The legislation's official price tag grossly understates the actual expense.

Early Monday morning, President Obama hailed the passage of his health-care bill, saying, "This is what change looks like."

But is this the change Obama campaigned on?

Did he promise rising health-insurance premiums, new taxes on employers and investment, higher Medicare taxes, a government mandate that everyone buy insurance, more people on government-run health plans, trillions of dollars more in federal spending, backroom deals to buy votes, and (according to my analysis of the legislation) federal abortion subsidies that would increase the number of innocent deaths every year?

Obama has fulfilled his dream of making history, but he certainly has not delivered the change he promised the American people in 2008.

As a candidate, Obama promised to be bipartisan. But, for the first time in history, Congress has enacted an expansion of the government's role in our lives on the scale of the Social Security and Medicare programs with only Democratic votes. Both Social Security and Medicare passed with broad bipartisan support.

Obama promised to unite a divided America. But he has been completely dismissive of well-informed Americans' overwhelming opposition to this measure, forcing it down their throats.

Obama promised fiscal responsibility. But he has increased government spending over the next 10 years by more than $2 trillion, and his budget will add almost $10 trillion to the national debt over that period.

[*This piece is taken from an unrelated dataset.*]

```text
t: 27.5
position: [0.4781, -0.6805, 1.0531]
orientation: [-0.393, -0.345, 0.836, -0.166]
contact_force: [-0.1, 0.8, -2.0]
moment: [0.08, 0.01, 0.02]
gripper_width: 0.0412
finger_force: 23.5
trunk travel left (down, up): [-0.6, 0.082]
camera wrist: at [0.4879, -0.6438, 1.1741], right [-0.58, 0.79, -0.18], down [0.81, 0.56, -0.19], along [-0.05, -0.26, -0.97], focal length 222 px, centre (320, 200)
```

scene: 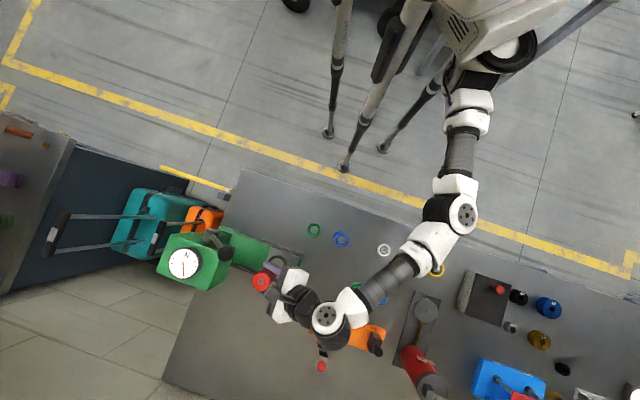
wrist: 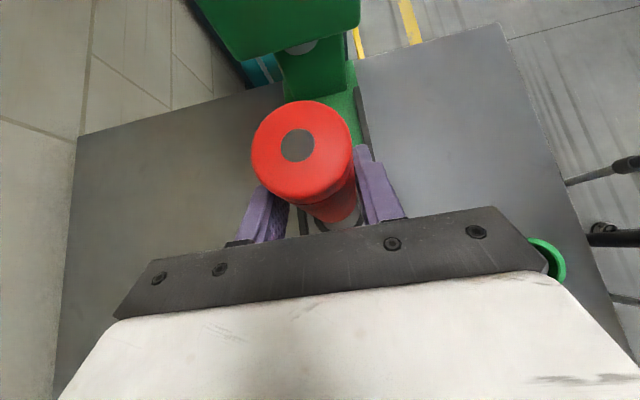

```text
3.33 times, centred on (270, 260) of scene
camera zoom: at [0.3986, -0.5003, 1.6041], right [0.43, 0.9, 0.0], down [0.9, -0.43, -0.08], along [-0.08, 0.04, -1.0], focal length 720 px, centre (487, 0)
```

If record spending, an explosion of government, and the imposition of debt on the next generation don't faze you, maybe this will: Obama and the Democrats aren't done yet.

In the next few weeks, Congress will try to pass a reconciliation bill that will add almost $100 billion more in spending while delaying one of the health bill's major sources of tax revenue - the tax on "Cadillac" health plans - to a point so far down the road that it's unlikely a future Congress will implement it.

Once that's done, there will be a bill to increase Medicare reimbursements by $208 billion.

Huh? Didn't Obamacare just cut $375 billion from Medicare reimbursements?

In 1997, Congress passed a bill to cut Medicare doctor fees that the Congressional Budget Office expected to save hundreds of billions of dollars over the life of the program. But the measure never saved any money, because doctors threatened to drop their Medicare patients if the fees were cut.

Congress figured out that providing Medicare coverage is meaningless if there are no doctors who actually accept it. So it restores the reduced Medicare funding every year.

Given this track record, why should we believe that the just-passed $375 billion in Medicare reductions, scheduled to take effect a few years from now, will ever happen?

The $208 billion "doc fix," which is expected to be passed after the health-care bill, was originally included in Obamacare, but it was taken out to hide the true cost of the bill. It will also serve as a must-pass vehicle to which House Speaker Nancy Pelosi can add even more health-care spending. That's right - even more spending!

That's because most of the spending in the health-care bill was delayed for four years - again, to hide the true cost of the bill. But Democrats already fear that voters won't see much change in the system until after Election Day 2012, so they will try to accelerate some of the health-care spending.

That may not be the end of the spending spree. After some members of the Congressional Hispanic Caucus threatened to vote against the health-care bill because it doesn't allow illegal immigrants to buy health coverage on new insurance exchanges, the president promised to bring up comprehensive immigration reform soon. So don't be surprised to see at least some coverage allowed for 12 million illegal aliens later this summer, costing even more.

The irony in all this is that more than a dozen moderate Democrats said they agreed to vote for the health-care bill Sunday because the Congressional Budget Office estimated that it would reduce the deficit by $138 billion.

But none of this is irreversible. We are still a government of the people. Come November, we have an obligation to remind President Obama of that fact.